I feel that the most important takeaway from this book is that the Mamluk sultans had a special post in their household specifically for someone to carry the royal polo mallet.
OK, I kid.
I edited my most recent novel with this book open in front of me half the time. It was incredibly helpful in getting my mind around the geographical spaces at play, whether as regards the maps of the Levant, the plans of crusader towns and villages, the marvellous cutaway of the Holy Sepulchre as it was in the late 1100s, or, yes, the detailed diagram of Mamluk court hierarchy.

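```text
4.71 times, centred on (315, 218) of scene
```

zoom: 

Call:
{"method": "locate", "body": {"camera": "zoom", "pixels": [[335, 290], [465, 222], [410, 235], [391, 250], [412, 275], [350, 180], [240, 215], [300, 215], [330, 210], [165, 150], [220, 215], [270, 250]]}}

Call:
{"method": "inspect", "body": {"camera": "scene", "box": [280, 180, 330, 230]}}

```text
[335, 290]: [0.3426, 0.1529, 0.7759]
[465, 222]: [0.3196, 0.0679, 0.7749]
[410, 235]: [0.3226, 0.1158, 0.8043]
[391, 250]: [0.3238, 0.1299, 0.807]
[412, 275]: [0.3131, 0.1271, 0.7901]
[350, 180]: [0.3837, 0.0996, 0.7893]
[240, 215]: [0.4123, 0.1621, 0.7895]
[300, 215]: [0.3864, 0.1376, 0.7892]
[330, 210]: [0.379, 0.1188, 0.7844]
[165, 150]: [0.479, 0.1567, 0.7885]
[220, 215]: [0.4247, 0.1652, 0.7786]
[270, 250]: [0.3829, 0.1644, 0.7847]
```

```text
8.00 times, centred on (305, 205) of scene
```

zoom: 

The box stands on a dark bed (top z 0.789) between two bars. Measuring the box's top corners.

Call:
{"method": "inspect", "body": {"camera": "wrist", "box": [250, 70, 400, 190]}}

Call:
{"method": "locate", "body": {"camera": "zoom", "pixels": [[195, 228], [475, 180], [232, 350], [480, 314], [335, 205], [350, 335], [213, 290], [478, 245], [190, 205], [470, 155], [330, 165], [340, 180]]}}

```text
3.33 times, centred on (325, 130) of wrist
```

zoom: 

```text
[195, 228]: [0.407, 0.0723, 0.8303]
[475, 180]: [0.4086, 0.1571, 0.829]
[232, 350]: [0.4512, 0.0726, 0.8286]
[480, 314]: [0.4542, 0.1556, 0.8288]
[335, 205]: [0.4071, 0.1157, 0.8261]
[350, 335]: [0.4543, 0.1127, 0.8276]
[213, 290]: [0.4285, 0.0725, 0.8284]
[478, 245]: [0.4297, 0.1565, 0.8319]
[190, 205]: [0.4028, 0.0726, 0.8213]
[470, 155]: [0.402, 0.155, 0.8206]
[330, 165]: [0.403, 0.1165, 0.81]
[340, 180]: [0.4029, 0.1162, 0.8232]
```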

Owing to the dozens and dozens of helpful and beautiful maps covering crusader movements from the 1100s as late as the 17th and 18th centuries, this would also make a great resource for anyone who's studying history with children.
The maps and images are good. Riley-Smith has written extensively about the Crusades, so the text is more relevant and informative than similar titles.
Thorough and comprehensive- this covers not just military campaigns and the dispositions of the states involved, but also has thematic maps on economics, mobilization, missionary efforts, and ideological developments; and it defines "the Crusades" in the broadest way possible, with maps covering "Crusades" in the Levant, Egypt, the Baltic, Iberia and Languedoc, Italy, and elsewhere; and encompassing in time the High Medieval heyday of the Crusades all the way to the quenching of the last feeble ashes of the Crusading idea (with Napoleon's takeover of Malta), and the legacy of the Crusades on the modern world.
There are, probably inevitably, occasional cartographical errors. The most embarrassing of these, on the map of the Baltic Crusades, sees Lake Peipus labelled "Lake Chud" (the Russian name for the northern lobe of the lake), but Lake Vortsjarv (to the west, in south-central Estonia) labelled "Lake Peipus"- and the famous Battle on the Ice is thus shown on the map as happening on the wrong lake.
Despite that, this is an indispensable book if one is interested in the history of the Crusades at all.